#### [Recorded information]

* START *

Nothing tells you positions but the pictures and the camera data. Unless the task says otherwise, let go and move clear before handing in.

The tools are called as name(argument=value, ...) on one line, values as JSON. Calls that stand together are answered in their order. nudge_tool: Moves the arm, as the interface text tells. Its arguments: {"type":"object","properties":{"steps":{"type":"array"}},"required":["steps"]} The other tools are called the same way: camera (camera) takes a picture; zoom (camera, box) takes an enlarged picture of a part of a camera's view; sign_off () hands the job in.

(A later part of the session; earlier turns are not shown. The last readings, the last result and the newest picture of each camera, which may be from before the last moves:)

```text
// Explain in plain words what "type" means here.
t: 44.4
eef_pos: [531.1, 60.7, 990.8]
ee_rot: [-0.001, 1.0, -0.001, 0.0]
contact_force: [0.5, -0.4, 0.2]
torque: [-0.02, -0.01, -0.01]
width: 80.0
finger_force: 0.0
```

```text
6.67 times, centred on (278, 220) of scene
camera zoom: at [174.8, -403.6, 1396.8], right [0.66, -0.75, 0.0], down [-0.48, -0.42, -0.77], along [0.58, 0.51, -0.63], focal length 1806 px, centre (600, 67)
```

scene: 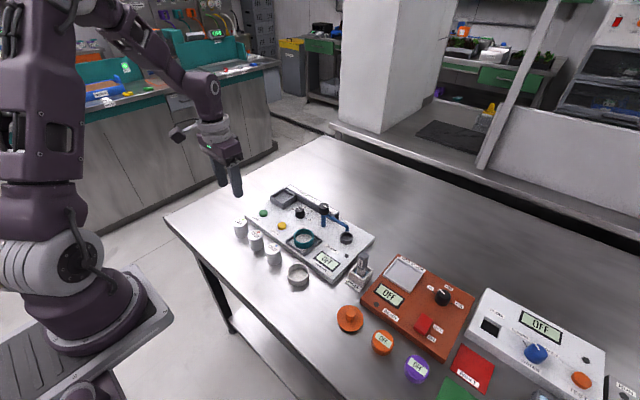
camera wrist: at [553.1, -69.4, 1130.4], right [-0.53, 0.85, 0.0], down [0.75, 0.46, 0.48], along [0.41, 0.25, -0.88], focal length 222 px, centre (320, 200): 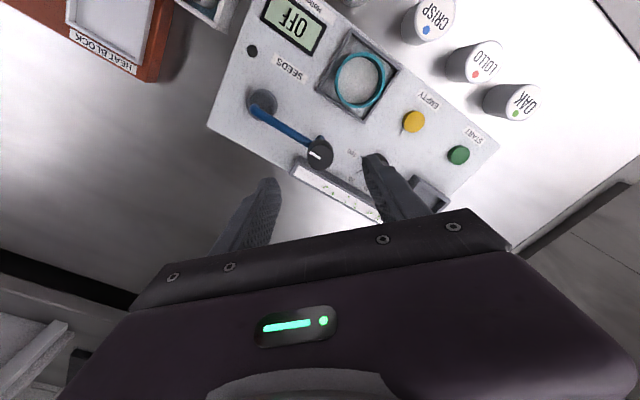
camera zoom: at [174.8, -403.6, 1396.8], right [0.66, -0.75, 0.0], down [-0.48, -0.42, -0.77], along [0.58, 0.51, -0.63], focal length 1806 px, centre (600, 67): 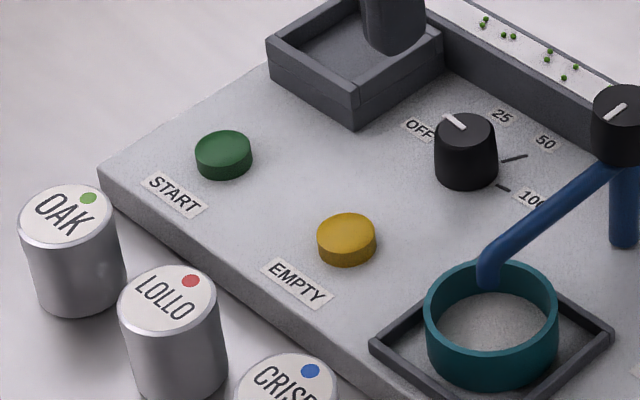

* END *

#### [What this task involves]
Set down the document segment as it stands from "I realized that" to "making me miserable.", and nothing more.

#### [Document segment]

* START *

“Man is only truly great when he acts from his passions.” ~Benjamin Disraeli
Like many of us, I had a difficult childhood. My parents’ relationship was unhappy and unhealthy, and their misery left me feeling alone, afraid, and anxious most of the time.
My environment was so unpredictable that I often withdrew from family and friends, losing myself in the comfort of my own creativity.
I fell in deep and indescribable love with music at a very young age. The radio became my confidant, my protector, my therapist, my escape. I would sing and preen and pose like a rock star, imagining thousands of frenzied fans singing my songs back to me with tears in their eyes.
Music inspired me to do everything. Create art. Write songs. Sing. Dance. Act.
By the time I was a teenager, I knew exactly who I was and what I wanted to be. I was a good writer—infinitely curious about people and what made them tick. And music was my passion.
I wanted to travel the world as a rock journalist, follow my favorite bands, write about their lives and music, and live like a rock star. And one day I would start my own band, get onstage, and be a rock star. Those things would be my “gift” to the world.
But it never happened.
I listened to people who told me my dreams were too big. That jobs for rock journalists were few and far between. That I wasn’t being realistic and would never make a good living that way.
So I did what I thought I should. I found a stable corporate writing job that offered health benefits and a nice retirement plan. And eventually, I lost touch with the creative, spontaneous, audacious girl with gigantic rock-star dreams.
I shifted my focus to a more responsible, practical life. I had no time for frivolous hobbies or daydreams. And very soon, I was restless, bored, angry, and miserable.
I changed jobs often and with every new job, my misery deepened. My anger escalated. I wasn’t sure why.
I blamed the work. I blamed the environment. I even blamed the people I worked with.
It was only through an extended bout with depression that I uncovered the greatest source of my anger and unhappiness. During a therapy session, my counselor encouraged me to think back to when I was happy in my life.
“What were you doing that made you happy, Angela?” she asked. “How did you spend your time then? How did it make you feel?”
I realized that I was happiest when I was using my creative gifts: music, writing, art, and performance. Using my gifts made me feel like me. And hiding them away was making me miserable.
So I committed to re-discovering my creative self and honoring my gifts. It was scary for me, so I started small. I committed to one hip-hop dance class.
And suddenly the damn was broken. Before I knew it, I was singing again, designing jewelry, taking photographs, teaching myself to play the guitar. Anything and everything that sparked a creative fire in me was fair game.
And very soon after, I felt happy! Like me. Like I had taken in a huge breath and finally let go. I became more positive, more optimistic, more joyful than ever.
This journey has taught me so many things about the gifts we’ve all been given and why it’s so important to honor them:
Our gifts are an expression of our deepest selves.
They’re not just things we “do” with our time. Our gifts reflect who we are at our very core, and who the world needs us to be. When we deny that, we deny our true nature and cause ourselves great pain.

* END *

#### [Exercise solution]
I realized that I was happiest when I was using my creative gifts: music, writing, art, and performance. Using my gifts made me feel like me. And hiding them away was making me miserable.